Hamedine Kane

Hamedine Kane (born in Ksar, Mauritania; lives in Brussels, Belgium, and in Dakar, Senegal) uses words and images to highlight the notions of exile, wandering, and movement. His intimate videos make migrants visible and audible and forge narratives about how they inhabit the world. Kane encourages encounter, welcome, and kindness by casting a poetic gaze at migrants’ resiliency. With his interest in the feelings, animosities, desires, loves, and conflicts that characterize how people relate to each other, he proposes to replace political time with living time.

Ksar, Mauritania
Countries / Nations
Mauritania / Belgium + Senegal
Brussels, Belgium, and Dakar, Senegal


Wet Futures

Produced jointly by Hameed and Kane, the video In the Shadow of Our Ghosts / À l’ombre de nos fantômes features a person walking alone in deserts, along city streets, or by the water’s edge; the person talks with his shadow, the only companion in his wanderings. The images of this solitary, anonymous migrant trudging through the Sahelian landscape are accompanied by the sounds of his steps, the whistling wind, and the echo of waves breaking on a beach. A second, overlapping video shows the ocean—the ocean that welcomes surfers, the ocean on which the mirage of a ship takes shape in the distance, the ocean that throws onto its shores the remains of what it has taken. In the Shadow of Our Ghosts / À l’ombre de nos fantômes relates the tragic story of 11 migrant men found lifeless on board a ghost boat swept by the wind to the southeast coast of Barbados and discovered on April 29, 2006, more than four months after they left Cape Verde, Africa.
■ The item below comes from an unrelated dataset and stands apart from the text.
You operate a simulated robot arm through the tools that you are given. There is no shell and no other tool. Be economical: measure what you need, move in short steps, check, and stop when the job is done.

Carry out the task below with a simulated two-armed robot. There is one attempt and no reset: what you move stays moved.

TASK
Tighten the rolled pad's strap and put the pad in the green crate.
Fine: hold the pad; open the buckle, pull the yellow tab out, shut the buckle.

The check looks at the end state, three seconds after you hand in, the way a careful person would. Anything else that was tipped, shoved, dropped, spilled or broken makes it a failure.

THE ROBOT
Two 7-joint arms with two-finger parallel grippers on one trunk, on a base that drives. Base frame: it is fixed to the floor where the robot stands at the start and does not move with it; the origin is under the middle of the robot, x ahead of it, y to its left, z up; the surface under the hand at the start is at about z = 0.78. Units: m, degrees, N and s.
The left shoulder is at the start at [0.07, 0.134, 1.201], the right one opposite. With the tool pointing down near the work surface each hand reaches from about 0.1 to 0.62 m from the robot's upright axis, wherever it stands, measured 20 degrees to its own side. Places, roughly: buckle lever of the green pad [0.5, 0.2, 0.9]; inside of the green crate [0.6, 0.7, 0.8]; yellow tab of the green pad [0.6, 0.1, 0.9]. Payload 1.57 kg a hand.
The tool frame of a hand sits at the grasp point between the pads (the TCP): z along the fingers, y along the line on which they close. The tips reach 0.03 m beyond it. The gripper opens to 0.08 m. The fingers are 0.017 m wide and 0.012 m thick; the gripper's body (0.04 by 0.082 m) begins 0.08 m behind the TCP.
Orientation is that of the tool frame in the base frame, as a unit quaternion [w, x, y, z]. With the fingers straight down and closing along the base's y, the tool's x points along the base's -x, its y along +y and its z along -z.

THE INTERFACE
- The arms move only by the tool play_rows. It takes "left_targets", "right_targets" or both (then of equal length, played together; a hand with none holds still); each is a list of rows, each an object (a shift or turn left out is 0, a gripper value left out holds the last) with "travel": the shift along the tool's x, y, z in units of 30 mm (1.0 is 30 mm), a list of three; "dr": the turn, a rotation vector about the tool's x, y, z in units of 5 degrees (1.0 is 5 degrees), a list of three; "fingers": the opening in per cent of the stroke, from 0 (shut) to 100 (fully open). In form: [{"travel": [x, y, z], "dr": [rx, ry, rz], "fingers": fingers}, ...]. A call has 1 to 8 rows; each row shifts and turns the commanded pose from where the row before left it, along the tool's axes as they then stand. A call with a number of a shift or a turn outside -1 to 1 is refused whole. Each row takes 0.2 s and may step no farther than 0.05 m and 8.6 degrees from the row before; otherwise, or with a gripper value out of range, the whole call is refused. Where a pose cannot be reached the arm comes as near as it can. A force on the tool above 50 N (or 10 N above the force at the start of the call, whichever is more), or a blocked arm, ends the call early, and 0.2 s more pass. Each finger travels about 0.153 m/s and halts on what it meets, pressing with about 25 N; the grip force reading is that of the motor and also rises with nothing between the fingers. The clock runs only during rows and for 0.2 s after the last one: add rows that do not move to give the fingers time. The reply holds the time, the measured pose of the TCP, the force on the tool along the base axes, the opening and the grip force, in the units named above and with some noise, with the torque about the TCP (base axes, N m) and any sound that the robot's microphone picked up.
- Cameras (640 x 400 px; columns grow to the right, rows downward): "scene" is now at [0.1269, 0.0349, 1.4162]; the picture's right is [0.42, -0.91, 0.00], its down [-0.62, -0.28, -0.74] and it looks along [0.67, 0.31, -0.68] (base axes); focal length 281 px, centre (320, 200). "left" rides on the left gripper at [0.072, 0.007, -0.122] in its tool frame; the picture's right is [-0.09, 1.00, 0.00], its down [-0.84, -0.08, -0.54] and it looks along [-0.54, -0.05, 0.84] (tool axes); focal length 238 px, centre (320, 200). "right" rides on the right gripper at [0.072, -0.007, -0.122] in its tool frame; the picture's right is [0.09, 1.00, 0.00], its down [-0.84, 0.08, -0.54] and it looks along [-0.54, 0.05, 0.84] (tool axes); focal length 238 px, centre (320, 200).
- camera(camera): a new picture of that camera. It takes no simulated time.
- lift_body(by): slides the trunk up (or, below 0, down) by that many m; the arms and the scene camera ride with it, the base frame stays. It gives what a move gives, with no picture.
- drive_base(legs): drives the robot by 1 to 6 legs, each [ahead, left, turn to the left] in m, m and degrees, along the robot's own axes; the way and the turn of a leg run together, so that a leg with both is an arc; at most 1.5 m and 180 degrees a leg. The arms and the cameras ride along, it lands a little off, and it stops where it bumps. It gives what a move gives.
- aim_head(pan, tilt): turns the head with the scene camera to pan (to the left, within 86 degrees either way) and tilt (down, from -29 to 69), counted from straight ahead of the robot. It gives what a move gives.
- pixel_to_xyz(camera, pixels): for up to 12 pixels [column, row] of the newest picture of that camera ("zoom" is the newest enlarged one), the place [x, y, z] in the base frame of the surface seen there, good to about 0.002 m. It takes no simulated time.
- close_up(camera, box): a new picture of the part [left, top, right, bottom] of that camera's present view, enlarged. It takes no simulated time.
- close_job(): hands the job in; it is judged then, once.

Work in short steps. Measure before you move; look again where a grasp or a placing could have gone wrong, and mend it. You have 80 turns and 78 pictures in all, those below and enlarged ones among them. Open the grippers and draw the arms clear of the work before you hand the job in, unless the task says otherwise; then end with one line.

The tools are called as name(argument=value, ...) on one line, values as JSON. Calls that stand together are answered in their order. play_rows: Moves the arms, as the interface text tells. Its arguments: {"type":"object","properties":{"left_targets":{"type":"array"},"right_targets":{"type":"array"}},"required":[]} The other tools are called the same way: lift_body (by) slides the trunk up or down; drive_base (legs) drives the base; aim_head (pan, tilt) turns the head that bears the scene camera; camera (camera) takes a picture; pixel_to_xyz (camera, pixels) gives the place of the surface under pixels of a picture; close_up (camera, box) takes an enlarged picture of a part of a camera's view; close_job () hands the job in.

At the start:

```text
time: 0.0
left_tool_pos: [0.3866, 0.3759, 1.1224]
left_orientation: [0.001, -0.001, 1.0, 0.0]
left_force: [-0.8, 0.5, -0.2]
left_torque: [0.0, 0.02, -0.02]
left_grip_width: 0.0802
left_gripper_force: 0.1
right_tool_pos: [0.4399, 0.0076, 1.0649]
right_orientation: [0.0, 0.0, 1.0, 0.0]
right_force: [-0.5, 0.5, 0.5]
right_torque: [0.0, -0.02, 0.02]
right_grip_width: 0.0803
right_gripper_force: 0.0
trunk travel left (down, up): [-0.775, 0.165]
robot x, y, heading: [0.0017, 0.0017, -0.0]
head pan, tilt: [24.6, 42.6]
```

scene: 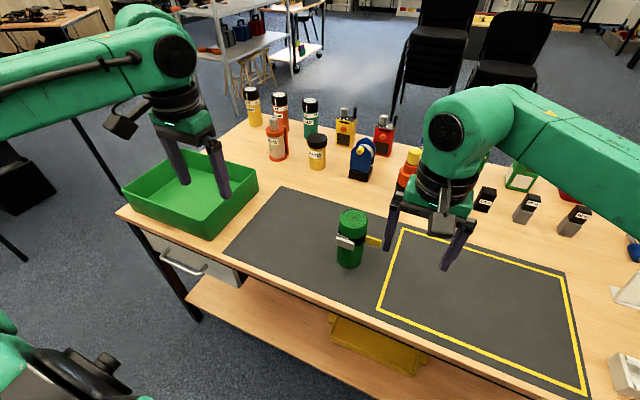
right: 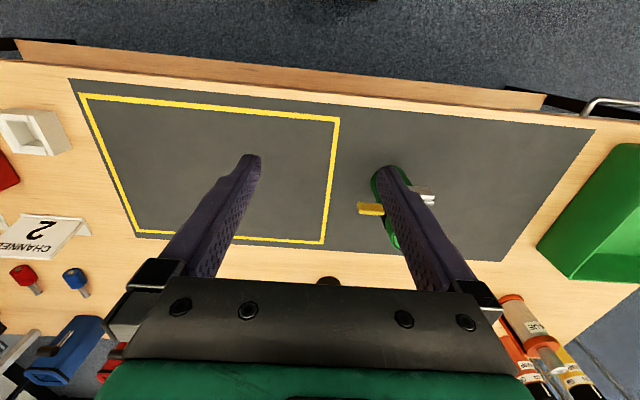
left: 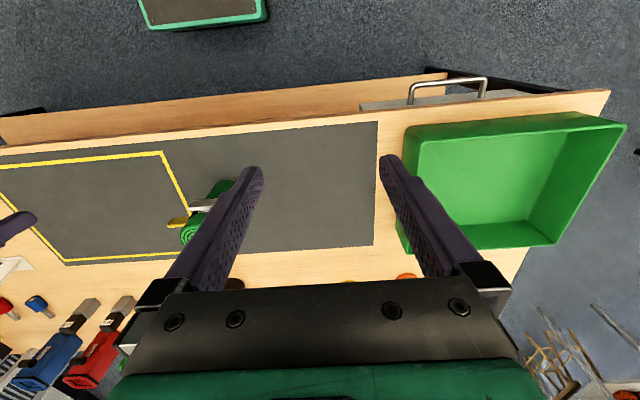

Their bodies, desiccated by the salt air and burned by the sun, embody the sense of mourning for the innocent idea of a passive, even benevolent, ocean. Like migratory policies and the borders that they establish, the ocean devours thousands of anonymous lives, as it always has. The work establishes poignant connections among our conceptions of nature and violence, the waves of migration in the news, and the traumatic history of the trade in Black people over time and through space.